The attacks on Jews and Jewish institutions—concentrated in the first years of the new century—aroused concern not because of their scale, or even on account of their racist character, but because of their implicitly inter-communal nature. This was not the old European anti-Semitism: for those seeking scapegoats for their discontents, Jews were no longer the target of choice. Indeed, they ranked well down the pecking order. A French poll in January 2004 found that whereas 10 percent of those questioned admitted to disliking Jews, a far higher number—23 percent—disliked ‘North Africans’. Racially motivated attacks on Arabs—or, varying by country, on Turks, Indians, Pakistanis, Bangladeshis, Senegalese and other visible minorities—were far more numerous than assaults on Jews.
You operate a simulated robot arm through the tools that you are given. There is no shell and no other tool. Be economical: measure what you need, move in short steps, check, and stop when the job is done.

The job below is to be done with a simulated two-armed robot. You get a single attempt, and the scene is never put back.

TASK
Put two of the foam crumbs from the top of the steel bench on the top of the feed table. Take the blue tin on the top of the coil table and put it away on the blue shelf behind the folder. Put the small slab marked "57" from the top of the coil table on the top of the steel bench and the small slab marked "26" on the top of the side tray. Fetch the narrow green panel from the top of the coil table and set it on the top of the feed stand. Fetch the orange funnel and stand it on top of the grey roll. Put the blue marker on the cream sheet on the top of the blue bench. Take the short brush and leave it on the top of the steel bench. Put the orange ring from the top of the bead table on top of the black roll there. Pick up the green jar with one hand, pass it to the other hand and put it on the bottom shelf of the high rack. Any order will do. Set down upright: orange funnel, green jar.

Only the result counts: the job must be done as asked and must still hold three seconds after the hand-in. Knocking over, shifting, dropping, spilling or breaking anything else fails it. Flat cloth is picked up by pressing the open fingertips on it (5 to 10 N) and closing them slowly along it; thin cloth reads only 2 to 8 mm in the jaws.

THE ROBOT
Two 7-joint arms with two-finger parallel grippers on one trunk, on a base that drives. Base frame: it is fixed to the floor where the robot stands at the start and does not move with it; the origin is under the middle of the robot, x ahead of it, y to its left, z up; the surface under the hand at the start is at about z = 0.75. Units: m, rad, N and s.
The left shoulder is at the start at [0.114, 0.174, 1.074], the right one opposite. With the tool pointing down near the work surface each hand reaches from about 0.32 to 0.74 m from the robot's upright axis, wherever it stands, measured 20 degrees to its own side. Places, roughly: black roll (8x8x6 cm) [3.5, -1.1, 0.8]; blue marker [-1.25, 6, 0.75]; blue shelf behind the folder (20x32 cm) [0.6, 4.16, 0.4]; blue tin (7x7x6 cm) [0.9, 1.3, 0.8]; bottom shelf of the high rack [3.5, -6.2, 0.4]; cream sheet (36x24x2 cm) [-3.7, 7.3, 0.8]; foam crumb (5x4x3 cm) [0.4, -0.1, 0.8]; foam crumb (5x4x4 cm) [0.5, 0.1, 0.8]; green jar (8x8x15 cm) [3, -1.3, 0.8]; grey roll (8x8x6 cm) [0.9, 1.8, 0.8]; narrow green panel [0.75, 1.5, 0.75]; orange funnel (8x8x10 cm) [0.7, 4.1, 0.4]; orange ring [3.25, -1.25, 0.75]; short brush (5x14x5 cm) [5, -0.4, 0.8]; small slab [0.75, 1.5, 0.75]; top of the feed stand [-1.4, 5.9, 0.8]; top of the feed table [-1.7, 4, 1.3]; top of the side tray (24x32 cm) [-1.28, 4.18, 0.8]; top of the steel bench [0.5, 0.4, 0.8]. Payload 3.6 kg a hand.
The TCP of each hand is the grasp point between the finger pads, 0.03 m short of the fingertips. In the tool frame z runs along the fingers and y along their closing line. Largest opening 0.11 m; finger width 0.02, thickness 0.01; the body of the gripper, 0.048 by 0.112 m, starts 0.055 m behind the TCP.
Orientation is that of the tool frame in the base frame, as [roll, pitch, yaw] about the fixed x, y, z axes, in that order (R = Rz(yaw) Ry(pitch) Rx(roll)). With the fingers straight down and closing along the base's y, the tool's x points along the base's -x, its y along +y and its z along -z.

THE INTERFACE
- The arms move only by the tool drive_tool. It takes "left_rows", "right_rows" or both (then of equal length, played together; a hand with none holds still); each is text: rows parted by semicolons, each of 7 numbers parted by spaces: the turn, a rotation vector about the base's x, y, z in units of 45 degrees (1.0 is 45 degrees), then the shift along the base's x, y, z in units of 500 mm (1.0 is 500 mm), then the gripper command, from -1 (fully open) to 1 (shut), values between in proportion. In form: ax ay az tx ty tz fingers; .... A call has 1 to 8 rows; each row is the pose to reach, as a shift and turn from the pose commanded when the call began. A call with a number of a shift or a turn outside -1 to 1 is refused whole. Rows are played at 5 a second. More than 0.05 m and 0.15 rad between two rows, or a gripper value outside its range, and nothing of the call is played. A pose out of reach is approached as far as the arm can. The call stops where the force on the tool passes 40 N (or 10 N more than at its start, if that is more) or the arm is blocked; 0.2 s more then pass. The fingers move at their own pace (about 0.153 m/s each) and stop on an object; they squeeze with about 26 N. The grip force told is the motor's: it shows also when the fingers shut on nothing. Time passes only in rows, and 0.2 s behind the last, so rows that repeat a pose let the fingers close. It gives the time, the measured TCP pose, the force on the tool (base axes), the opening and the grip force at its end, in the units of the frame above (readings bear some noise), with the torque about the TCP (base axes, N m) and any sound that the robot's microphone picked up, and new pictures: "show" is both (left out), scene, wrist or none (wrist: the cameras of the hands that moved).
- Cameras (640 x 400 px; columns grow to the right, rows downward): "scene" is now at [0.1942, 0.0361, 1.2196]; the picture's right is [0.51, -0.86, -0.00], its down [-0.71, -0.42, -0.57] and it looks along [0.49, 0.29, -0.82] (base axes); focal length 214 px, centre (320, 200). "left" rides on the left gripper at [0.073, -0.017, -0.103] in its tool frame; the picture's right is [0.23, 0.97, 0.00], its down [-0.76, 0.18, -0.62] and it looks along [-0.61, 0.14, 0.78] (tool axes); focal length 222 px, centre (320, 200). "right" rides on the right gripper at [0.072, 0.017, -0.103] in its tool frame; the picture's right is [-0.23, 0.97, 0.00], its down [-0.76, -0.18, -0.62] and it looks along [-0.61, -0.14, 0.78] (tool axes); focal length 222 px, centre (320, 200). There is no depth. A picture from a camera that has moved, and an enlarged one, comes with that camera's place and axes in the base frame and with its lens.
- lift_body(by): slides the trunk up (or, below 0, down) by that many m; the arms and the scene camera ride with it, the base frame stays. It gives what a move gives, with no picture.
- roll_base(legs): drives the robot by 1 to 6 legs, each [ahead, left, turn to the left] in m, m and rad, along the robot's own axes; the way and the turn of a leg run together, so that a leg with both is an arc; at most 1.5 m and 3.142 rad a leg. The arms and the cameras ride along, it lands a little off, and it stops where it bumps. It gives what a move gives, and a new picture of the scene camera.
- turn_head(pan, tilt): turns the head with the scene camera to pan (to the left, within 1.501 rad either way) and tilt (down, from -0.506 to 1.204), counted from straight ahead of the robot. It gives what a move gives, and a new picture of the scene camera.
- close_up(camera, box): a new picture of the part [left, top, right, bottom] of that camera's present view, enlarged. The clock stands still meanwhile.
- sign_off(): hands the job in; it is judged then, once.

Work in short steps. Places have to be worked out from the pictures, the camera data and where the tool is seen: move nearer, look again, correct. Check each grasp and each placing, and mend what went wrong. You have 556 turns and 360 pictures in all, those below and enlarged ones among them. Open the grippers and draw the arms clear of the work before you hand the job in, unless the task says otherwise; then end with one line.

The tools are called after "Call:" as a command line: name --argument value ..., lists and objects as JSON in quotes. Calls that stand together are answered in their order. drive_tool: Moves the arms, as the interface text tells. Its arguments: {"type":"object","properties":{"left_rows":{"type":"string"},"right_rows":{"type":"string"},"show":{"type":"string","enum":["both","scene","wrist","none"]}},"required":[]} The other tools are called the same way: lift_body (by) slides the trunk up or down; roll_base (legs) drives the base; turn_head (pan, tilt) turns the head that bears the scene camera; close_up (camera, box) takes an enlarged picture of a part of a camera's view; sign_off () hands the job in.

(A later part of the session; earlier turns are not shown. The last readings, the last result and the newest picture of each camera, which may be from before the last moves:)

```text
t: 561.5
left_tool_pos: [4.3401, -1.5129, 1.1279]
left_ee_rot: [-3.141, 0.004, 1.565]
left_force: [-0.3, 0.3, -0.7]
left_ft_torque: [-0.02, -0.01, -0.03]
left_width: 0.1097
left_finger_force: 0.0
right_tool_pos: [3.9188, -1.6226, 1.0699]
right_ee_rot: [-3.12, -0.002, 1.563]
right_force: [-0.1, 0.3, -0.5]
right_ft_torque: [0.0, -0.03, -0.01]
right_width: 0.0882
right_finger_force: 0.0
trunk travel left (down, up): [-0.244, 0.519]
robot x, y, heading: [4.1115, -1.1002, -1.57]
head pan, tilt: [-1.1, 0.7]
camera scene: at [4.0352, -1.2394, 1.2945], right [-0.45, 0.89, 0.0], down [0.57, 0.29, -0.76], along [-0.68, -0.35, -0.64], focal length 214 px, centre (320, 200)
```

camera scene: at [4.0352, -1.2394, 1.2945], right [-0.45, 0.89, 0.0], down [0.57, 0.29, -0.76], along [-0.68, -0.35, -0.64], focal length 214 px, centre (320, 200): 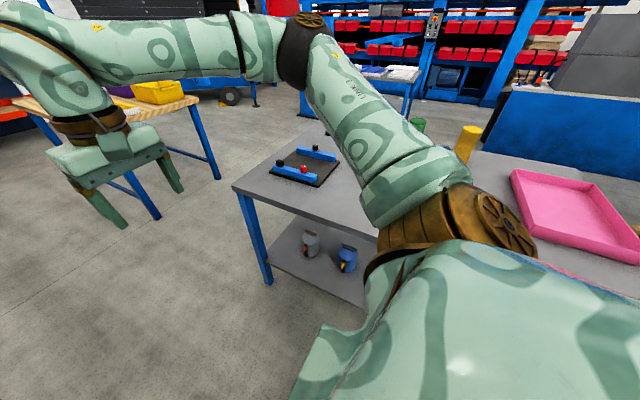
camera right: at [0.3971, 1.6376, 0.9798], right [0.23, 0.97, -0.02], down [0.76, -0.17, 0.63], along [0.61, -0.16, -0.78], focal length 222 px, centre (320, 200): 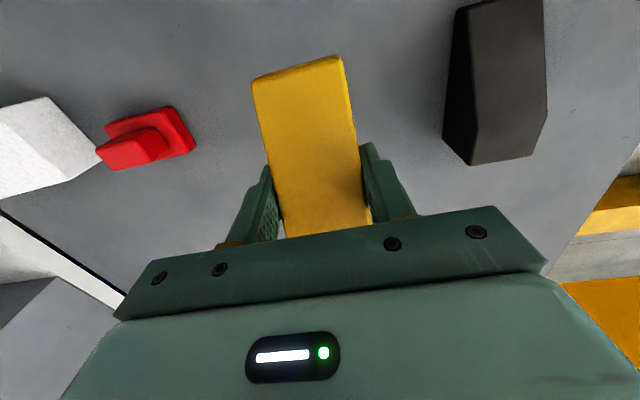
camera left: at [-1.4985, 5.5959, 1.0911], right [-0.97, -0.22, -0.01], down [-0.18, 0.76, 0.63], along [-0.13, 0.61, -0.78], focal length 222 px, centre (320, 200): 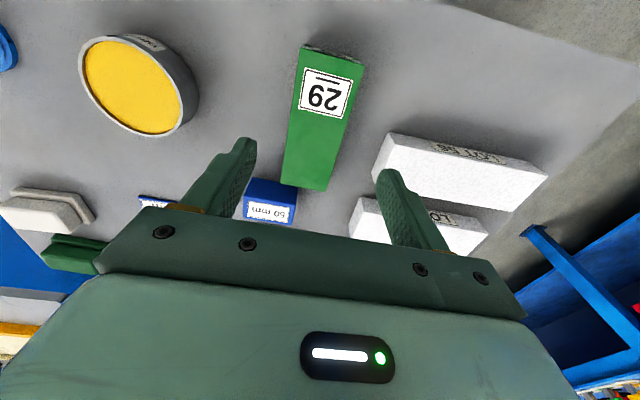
In some cities they were endemic.
The troubling aspect of the new anti-Semitism was that while, once again, Jews were the victims, now it was Arabs (or Muslims) who were the perpetrators. The only exception to this rule appeared to be in Germany, where the renascent extreme Right did not trouble itself to distinguish between immigrants, Jews and other ‘non-Germans’. But Germany, for obvious reasons, was a special case. Elsewhere the public authorities worried more about the growing alienation of their Arab and other Muslim communities than they did about any putative revival of Fascism. They were probably right.
In contrast to the United States, which continued to treat ‘Islam’ and Muslims as a distant challenge, alien and hostile, best addressed by heightened security and ‘pre-emptive war’, Europe’s governments had good reason to see the matter very differently. In France especially, the crisis in the Middle East was no longer a matter of foreign policy: it had become a domestic problem. The transmigration of passions and frustrations from persecuted Arabs in Palestine to their angry, dispirited brethren in Paris should not have come as a surprise—it was, after all, another legacy of empire.